The CEOs of big-time natural gas producers like Chesapeake Energy (NYSE:CHK), BP (NYSE:BP), and EOG Resources (NYSE:EOG) have been talking up the beaten-down commodity lately. These executives are always worth listening to, because they provide plenty of interesting data points during their quarterly conference calls and other presentations. That said, it's just as important to watch what they do.

Take EOG. CEO Mark Papa talked in August about how the company had "become more bullish regarding 2010 and 2011 gas prices." EOG says it has an elaborate natural gas supply model supporting this sentiment. Nevertheless, keep in mind that the company -- perhaps taking a cue from Apache (NYSE:APA) -- is making a determined move toward a more balanced gas / liquids production split. EOG's guidance is for a drop from 75% / 25% in 2007 to a 50-50 split by around 2013.
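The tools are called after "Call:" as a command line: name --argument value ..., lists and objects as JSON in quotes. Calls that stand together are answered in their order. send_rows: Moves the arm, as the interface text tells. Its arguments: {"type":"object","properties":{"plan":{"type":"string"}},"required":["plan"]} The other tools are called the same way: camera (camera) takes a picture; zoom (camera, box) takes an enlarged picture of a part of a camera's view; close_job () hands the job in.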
Maybe EOG is super-bullish on oil and just plain old bullish on gas. The company's de minimis hedging for 2010 in either commodity could actually support such a view.

Then there's XTO Energy (NYSE:XTO), which is feeling no pain thanks to a hedging strategy that locked in some stratospheric commodity price realizations for 2009. XTO's modus operandi won't change in 2010, with the company having just locked in 55% of total production at an average natural gas-equivalent price of $9.63 per thousand cubic feet (mcf). That, of course, includes some heady oil hedges, and we know that oil is trading at an historic premium to natural gas.

Isolating the natural gas hedges, we see that XTO has layered on an additional 520 million cubic feet per day of swap transactions, at around $5.84 per mcf. That price might sound high compared with today's depressed spot market, but it's about in line with where the early 2010 futures are trading. It's also quite a bit lower than that $7.50 to $8 gas that EOG's Papa has talked about, or the $6 to $9 range that Chesapeake's Aubrey McClendon apparently foresees.

In its press release, XTO Chairman Bob Simpson assured investors that he and his colleagues "remain confident of a stronger natural gas environment" next year. That may be so, but caution is actually the word that comes to mind.